Does anyone know if lenses such as Schneider's 35mm digitar XL and 47mm digitar XL cause color cast on film? Or is it only a digital-sensor phenomenon? I have both of these lenses on an Arca Swiss 69 FC. I often shoot film for personal work, and I'd love to use them occasionally with film, especially for shift/rise/fall movements. I can't test this for myself, as I currently don't have a film back that will mount on to the camera.

Hi Ethan,

In principle, there is no Color Cast as we know it from the sensel masking and cross-talk artifacts and Bayer Demosaicing in single shot sensors. Depending on the filmstock, there might be a tiny bit of internal scatter in the color layers though.

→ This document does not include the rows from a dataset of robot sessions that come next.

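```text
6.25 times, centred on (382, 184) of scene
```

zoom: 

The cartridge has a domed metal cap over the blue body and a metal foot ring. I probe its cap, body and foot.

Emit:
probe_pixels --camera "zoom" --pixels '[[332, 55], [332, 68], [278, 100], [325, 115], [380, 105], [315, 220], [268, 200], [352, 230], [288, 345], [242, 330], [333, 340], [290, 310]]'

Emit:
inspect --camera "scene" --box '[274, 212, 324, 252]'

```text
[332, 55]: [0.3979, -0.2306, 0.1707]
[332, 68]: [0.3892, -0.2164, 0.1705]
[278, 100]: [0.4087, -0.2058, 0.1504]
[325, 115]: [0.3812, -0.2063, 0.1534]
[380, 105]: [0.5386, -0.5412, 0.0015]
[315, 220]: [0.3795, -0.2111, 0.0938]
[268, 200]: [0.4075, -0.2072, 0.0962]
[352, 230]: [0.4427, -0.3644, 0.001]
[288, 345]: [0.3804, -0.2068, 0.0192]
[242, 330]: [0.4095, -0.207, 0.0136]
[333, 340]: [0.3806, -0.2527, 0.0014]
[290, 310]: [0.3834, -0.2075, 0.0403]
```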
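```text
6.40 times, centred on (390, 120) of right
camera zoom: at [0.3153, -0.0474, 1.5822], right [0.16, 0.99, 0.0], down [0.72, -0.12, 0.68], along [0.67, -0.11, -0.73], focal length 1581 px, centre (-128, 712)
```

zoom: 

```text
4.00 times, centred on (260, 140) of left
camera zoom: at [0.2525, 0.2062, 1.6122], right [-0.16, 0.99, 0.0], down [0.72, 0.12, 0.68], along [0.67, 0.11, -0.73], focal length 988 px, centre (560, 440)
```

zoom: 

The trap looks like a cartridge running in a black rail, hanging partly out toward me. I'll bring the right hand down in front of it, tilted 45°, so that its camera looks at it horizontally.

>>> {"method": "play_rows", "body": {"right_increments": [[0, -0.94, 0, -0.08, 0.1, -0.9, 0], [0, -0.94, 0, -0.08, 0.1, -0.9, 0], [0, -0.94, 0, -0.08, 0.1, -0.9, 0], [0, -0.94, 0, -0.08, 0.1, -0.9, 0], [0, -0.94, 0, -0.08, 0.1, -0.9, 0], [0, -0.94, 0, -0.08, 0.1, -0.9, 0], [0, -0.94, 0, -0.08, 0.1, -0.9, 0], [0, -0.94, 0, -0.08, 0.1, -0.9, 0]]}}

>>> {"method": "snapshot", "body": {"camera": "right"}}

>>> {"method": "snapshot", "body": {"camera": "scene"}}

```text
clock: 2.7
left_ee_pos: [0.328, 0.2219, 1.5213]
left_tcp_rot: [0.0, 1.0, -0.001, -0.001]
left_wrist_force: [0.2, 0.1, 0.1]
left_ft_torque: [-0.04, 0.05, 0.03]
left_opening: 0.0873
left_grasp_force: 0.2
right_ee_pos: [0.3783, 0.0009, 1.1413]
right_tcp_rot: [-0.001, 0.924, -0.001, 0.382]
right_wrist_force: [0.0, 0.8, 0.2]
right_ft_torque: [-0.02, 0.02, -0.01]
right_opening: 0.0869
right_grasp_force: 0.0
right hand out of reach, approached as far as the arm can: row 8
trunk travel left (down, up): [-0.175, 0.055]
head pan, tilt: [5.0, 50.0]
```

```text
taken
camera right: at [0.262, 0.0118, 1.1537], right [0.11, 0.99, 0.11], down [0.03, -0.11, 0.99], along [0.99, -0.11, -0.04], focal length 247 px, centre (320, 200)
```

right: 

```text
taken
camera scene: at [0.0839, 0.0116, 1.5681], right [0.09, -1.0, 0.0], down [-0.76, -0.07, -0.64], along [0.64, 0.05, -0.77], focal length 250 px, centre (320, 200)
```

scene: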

The main benefit of still shooting an occasional LCC frame, even with film, is that it also allows to calibrate for lens vignetting and light fall-off, including scanner effects. Of course that requires taking a film frame of a uniformly lit surface and/or using an LCC diffusor. Whether the cost delivers enough of a benefit is up to the user, but it would allow an almost perfect flat illumination whith Tilt/Shift images, as long as the scans are made of exactly the same area as the film with an actual image.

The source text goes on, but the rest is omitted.